Se fossimo al loro posto, prima di ogni cosa, avremmo già messo in campo un grande programma per togliere il debito pubblico dal "mercato". Non possiamo e non dobbiamo più vendere all'asta tutto il nostro debito pubblico, semplicemente perché non possiamo più permetterci di pagare così tanti interessi. L'esperimento da apprendisti stregoni del "neoliberalismo all'italiana", iniziato nel 1981 dall’allora ministro del Tesoro, Beniamino Andreatta, e dal governatore di Banca d'Italia, Carlo Azeglio Ciampi, ha mostrato chiaramente i suoi limiti e occorre porvi fine al più presto, senza se e senza ma.
Ci vogliono strumenti di congelamento e di alleggerimento del debito pubblico italiano. Studiosi esperti (Francesco Gesualdi a Stefano Sylos Labini, per citarne solo due che conosciamo bene e che stimiamo) prospettano forme di "infruttini", "minibot", "certificati di credito fiscale" e varie forme di moneta fiscale, da emettere in stretta collaborazione con le autorità locali. Vanno studiate e vanno sperimentate. Potrebbero alleggerire, anche solo un po', il peso degli 80 miliardi l'anno di interessi sui debiti pubblici che ci dissanguano.

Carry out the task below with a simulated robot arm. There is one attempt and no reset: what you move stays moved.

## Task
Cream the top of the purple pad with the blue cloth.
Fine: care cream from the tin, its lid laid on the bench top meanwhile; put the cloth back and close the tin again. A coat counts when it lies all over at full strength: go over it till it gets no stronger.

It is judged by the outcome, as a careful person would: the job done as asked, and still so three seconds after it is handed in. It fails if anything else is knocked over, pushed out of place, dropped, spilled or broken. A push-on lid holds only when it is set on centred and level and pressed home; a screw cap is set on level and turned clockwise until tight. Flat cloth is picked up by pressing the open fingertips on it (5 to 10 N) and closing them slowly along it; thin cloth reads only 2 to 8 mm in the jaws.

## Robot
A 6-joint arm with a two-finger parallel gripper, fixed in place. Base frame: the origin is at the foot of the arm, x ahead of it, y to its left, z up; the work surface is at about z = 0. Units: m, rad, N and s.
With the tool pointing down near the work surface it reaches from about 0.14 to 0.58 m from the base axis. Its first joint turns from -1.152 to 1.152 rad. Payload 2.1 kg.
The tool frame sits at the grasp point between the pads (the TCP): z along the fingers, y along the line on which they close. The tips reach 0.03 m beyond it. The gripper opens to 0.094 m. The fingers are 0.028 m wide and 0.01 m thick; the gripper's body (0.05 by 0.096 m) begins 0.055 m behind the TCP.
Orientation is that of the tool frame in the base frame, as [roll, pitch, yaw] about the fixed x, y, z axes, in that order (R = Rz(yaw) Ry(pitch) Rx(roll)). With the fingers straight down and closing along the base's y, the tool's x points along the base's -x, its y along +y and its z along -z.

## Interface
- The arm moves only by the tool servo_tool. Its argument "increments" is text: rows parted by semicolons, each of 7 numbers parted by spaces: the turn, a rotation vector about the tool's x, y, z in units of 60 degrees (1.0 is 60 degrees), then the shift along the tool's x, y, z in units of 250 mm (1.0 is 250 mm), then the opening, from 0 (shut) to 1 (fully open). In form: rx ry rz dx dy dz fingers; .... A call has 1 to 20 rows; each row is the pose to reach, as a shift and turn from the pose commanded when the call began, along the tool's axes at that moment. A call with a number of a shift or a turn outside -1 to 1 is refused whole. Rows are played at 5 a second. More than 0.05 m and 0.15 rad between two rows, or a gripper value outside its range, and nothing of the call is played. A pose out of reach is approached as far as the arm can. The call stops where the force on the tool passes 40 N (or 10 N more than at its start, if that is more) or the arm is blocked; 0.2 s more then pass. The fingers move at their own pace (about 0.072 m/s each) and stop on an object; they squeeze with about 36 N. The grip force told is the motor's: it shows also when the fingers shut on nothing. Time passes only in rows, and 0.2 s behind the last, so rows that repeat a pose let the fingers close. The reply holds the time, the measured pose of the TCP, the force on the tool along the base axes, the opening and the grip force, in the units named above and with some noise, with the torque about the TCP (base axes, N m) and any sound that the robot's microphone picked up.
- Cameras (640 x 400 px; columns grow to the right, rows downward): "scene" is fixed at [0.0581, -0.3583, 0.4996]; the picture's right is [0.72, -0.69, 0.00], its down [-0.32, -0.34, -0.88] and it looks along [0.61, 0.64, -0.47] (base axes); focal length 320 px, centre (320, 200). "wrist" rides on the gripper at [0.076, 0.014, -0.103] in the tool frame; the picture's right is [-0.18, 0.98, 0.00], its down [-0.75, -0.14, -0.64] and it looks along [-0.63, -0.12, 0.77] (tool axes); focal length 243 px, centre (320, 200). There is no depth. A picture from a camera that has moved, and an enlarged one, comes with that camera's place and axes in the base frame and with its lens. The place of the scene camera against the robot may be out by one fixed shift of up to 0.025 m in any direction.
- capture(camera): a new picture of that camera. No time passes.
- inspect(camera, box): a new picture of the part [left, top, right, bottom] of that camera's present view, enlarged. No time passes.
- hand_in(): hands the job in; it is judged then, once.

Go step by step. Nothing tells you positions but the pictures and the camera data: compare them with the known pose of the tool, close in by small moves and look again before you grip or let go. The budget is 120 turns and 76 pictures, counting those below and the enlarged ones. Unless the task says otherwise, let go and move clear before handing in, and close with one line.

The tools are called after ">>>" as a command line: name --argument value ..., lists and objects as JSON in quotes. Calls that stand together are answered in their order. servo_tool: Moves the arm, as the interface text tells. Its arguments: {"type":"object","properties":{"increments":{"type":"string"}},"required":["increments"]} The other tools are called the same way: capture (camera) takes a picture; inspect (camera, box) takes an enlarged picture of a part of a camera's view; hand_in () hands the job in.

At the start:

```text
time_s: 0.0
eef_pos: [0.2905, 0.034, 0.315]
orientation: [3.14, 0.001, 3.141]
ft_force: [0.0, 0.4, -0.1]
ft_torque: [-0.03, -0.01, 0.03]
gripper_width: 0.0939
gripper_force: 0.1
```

Oltre alla sperimentazione di questi strumenti para-monetari, dovrebbe anche continuare la revisione profonda della struttura della spesa centrale e centralista, a cominciare dagli oltre 15 miliardi di incentivi dannosi all'ambiente.
Insomma, un governo decentralista non spingerebbe affatto sulla leva del deficit, per aumentare gli investimenti a protezione dell'ambiente o per pagare pensioni più dignitose.
Ci fermeremmo sulla soglia di quel 2,1% lasciatoci in eredità dai precedenti governi e forse potremmo fare persino meglio.
Sia chiaro che non siamo fanatici dell'austerità, né del pareggio di bilancio a tutti i costi, ma quella per cambiare lo status quo nella Eurozona sarà una partita lunghissima e delicata e non crediamo sia saggio iniziarla sbattendo i pugni sul tavolo.